▸ **WHAT YOU HAVE TO DO**
Give every line again exactly as it appears, please, but not the pictures.

═════ STORED DATA ═════

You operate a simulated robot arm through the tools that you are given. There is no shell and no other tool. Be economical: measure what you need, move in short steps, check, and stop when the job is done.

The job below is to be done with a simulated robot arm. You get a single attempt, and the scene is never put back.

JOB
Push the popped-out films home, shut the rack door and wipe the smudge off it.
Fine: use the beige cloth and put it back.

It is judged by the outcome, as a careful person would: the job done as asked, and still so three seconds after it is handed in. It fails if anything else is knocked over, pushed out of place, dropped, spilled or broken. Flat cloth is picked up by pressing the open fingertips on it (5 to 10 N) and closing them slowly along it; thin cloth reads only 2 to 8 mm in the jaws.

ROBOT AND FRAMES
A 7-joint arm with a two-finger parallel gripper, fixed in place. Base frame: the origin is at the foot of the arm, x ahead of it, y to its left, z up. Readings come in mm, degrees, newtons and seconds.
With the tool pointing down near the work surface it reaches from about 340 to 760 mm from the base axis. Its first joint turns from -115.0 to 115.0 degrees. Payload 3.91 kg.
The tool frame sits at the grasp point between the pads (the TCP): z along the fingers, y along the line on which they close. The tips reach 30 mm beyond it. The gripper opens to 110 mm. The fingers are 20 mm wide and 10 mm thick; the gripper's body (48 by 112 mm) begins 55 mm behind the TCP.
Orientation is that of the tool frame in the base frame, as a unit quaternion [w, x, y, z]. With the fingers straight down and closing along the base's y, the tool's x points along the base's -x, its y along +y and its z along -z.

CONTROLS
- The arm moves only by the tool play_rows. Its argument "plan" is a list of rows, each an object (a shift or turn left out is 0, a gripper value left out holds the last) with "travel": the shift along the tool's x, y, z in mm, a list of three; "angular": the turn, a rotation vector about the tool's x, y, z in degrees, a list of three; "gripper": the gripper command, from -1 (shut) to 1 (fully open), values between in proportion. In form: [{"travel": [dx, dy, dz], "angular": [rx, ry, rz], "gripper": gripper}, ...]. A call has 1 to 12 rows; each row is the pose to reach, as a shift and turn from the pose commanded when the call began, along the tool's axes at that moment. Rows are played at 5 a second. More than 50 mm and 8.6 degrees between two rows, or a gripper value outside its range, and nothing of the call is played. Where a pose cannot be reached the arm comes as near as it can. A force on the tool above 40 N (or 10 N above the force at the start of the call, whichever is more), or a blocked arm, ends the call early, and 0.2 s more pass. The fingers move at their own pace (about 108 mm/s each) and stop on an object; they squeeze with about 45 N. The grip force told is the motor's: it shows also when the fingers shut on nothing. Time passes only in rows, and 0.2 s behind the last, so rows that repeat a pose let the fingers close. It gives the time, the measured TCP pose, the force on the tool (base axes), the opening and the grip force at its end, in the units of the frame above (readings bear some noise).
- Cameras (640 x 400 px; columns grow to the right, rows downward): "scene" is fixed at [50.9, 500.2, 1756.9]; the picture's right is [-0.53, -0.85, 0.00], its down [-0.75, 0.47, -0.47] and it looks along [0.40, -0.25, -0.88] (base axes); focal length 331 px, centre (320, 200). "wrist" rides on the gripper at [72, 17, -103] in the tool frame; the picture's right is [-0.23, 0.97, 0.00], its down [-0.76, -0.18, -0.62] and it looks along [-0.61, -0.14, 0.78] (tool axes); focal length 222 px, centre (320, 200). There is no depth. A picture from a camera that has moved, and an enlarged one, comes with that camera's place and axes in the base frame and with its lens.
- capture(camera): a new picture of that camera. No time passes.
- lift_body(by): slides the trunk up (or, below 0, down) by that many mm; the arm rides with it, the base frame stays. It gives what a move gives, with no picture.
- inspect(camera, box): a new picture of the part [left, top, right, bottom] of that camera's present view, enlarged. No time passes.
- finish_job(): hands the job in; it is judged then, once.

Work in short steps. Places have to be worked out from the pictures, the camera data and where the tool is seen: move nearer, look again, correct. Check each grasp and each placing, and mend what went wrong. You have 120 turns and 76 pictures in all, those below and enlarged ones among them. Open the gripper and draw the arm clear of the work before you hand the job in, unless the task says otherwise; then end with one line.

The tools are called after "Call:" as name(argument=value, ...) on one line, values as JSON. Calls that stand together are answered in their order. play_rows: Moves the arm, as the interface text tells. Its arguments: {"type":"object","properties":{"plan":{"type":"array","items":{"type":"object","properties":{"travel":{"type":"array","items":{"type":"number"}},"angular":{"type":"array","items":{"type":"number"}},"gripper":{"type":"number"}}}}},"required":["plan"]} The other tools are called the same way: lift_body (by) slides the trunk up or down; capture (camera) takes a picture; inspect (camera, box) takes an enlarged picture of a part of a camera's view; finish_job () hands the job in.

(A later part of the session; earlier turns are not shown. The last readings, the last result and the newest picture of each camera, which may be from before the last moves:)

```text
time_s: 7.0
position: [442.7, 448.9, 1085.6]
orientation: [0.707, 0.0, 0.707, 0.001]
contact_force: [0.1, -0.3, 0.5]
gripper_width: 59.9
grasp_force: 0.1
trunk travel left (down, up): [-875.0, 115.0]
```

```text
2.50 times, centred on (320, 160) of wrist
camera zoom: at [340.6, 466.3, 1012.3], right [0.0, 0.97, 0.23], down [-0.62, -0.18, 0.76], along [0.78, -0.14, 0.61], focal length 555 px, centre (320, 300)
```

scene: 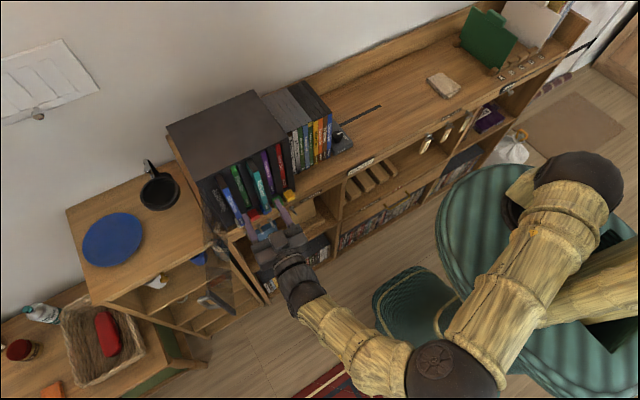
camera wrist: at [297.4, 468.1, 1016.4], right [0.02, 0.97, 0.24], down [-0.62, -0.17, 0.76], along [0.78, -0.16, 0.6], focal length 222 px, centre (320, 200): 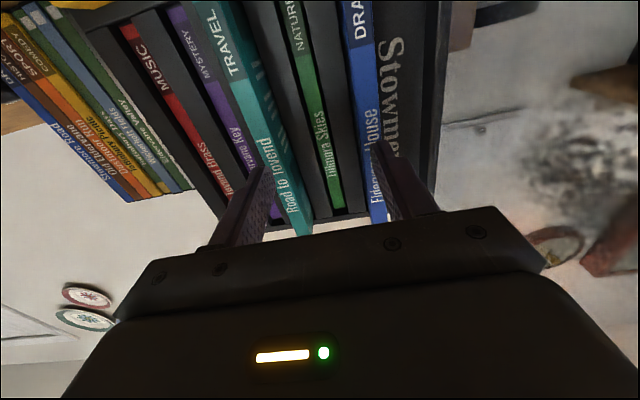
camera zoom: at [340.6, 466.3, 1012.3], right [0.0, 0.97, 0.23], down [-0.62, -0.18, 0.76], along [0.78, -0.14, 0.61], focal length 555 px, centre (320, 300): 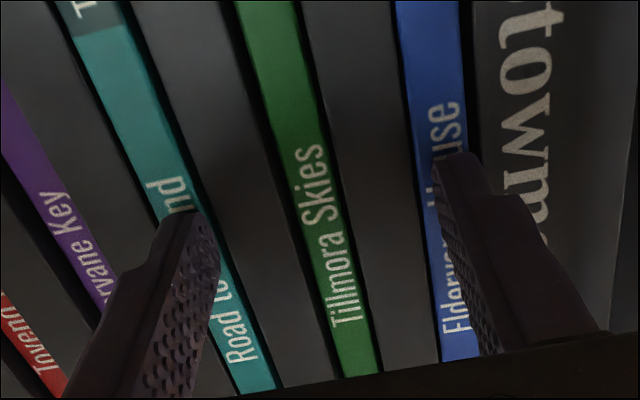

═════

▸ **RESPONSE**
You operate a simulated robot arm through the tools that you are given. There is no shell and no other tool. Be economical: measure what you need, move in short steps, check, and stop when the job is done.

The job below is to be done with a simulated robot arm. You get a single attempt, and the scene is never put back.

JOB
Push the popped-out films home, shut the rack door and wipe the smudge off it.
Fine: use the beige cloth and put it back.

It is judged by the outcome, as a careful person would: the job done as asked, and still so three seconds after it is handed in. It fails if anything else is knocked over, pushed out of place, dropped, spilled or broken. Flat cloth is picked up by pressing the open fingertips on it (5 to 10 N) and closing them slowly along it; thin cloth reads only 2 to 8 mm in the jaws.

ROBOT AND FRAMES
A 7-joint arm with a two-finger parallel gripper, fixed in place. Base frame: the origin is at the foot of the arm, x ahead of it, y to its left, z up. Readings come in mm, degrees, newtons and seconds.
With the tool pointing down near the work surface it reaches from about 340 to 760 mm from the base axis. Its first joint turns from -115.0 to 115.0 degrees. Payload 3.91 kg.
The tool frame sits at the grasp point between the pads (the TCP): z along the fingers, y along the line on which they close. The tips reach 30 mm beyond it. The gripper opens to 110 mm. The fingers are 20 mm wide and 10 mm thick; the gripper's body (48 by 112 mm) begins 55 mm behind the TCP.
Orientation is that of the tool frame in the base frame, as a unit quaternion [w, x, y, z]. With the fingers straight down and closing along the base's y, the tool's x points along the base's -x, its y along +y and its z along -z.

CONTROLS
- The arm moves only by the tool play_rows. Its argument "plan" is a list of rows, each an object (a shift or turn left out is 0, a gripper value left out holds the last) with "travel": the shift along the tool's x, y, z in mm, a list of three; "angular": the turn, a rotation vector about the tool's x, y, z in degrees, a list of three; "gripper": the gripper command, from -1 (shut) to 1 (fully open), values between in proportion. In form: [{"travel": [dx, dy, dz], "angular": [rx, ry, rz], "gripper": gripper}, ...]. A call has 1 to 12 rows; each row is the pose to reach, as a shift and turn from the pose commanded when the call began, along the tool's axes at that moment. Rows are played at 5 a second. More than 50 mm and 8.6 degrees between two rows, or a gripper value outside its range, and nothing of the call is played. Where a pose cannot be reached the arm comes as near as it can. A force on the tool above 40 N (or 10 N above the force at the start of the call, whichever is more), or a blocked arm, ends the call early, and 0.2 s more pass. The fingers move at their own pace (about 108 mm/s each) and stop on an object; they squeeze with about 45 N. The grip force told is the motor's: it shows also when the fingers shut on nothing. Time passes only in rows, and 0.2 s behind the last, so rows that repeat a pose let the fingers close. It gives the time, the measured TCP pose, the force on the tool (base axes), the opening and the grip force at its end, in the units of the frame above (readings bear some noise).
- Cameras (640 x 400 px; columns grow to the right, rows downward): "scene" is fixed at [50.9, 500.2, 1756.9]; the picture's right is [-0.53, -0.85, 0.00], its down [-0.75, 0.47, -0.47] and it looks along [0.40, -0.25, -0.88] (base axes); focal length 331 px, centre (320, 200). "wrist" rides on the gripper at [72, 17, -103] in the tool frame; the picture's right is [-0.23, 0.97, 0.00], its down [-0.76, -0.18, -0.62] and it looks along [-0.61, -0.14, 0.78] (tool axes); focal length 222 px, centre (320, 200). There is no depth. A picture from a camera that has moved, and an enlarged one, comes with that camera's place and axes in the base frame and with its lens.
- capture(camera): a new picture of that camera. No time passes.
- lift_body(by): slides the trunk up (or, below 0, down) by that many mm; the arm rides with it, the base frame stays. It gives what a move gives, with no picture.
- inspect(camera, box): a new picture of the part [left, top, right, bottom] of that camera's present view, enlarged. No time passes.
- finish_job(): hands the job in; it is judged then, once.

Work in short steps. Places have to be worked out from the pictures, the camera data and where the tool is seen: move nearer, look again, correct. Check each grasp and each placing, and mend what went wrong. You have 120 turns and 76 pictures in all, those below and enlarged ones among them. Open the gripper and draw the arm clear of the work before you hand the job in, unless the task says otherwise; then end with one line.

The tools are called after "Call:" as name(argument=value, ...) on one line, values as JSON. Calls that stand together are answered in their order. play_rows: Moves the arm, as the interface text tells. Its arguments: {"type":"object","properties":{"plan":{"type":"array","items":{"type":"object","properties":{"travel":{"type":"array","items":{"type":"number"}},"angular":{"type":"array","items":{"type":"number"}},"gripper":{"type":"number"}}}}},"required":["plan"]} The other tools are called the same way: lift_body (by) slides the trunk up or down; capture (camera) takes a picture; inspect (camera, box) takes an enlarged picture of a part of a camera's view; finish_job () hands the job in.

(A later part of the session; earlier turns are not shown. The last readings, the last result and the newest picture of each camera, which may be from before the last moves:)

```text
time_s: 7.0
position: [442.7, 448.9, 1085.6]
orientation: [0.707, 0.0, 0.707, 0.001]
contact_force: [0.1, -0.3, 0.5]
gripper_width: 59.9
grasp_force: 0.1
trunk travel left (down, up): [-875.0, 115.0]
```

```text
2.50 times, centred on (320, 160) of wrist
camera zoom: at [340.6, 466.3, 1012.3], right [0.0, 0.97, 0.23], down [-0.62, -0.18, 0.76], along [0.78, -0.14, 0.61], focal length 555 px, centre (320, 300)
```

scene: 
camera wrist: at [297.4, 468.1, 1016.4], right [0.02, 0.97, 0.24], down [-0.62, -0.17, 0.76], along [0.78, -0.16, 0.6], focal length 222 px, centre (320, 200): 
camera zoom: at [340.6, 466.3, 1012.3], right [0.0, 0.97, 0.23], down [-0.62, -0.18, 0.76], along [0.78, -0.14, 0.61], focal length 555 px, centre (320, 300): 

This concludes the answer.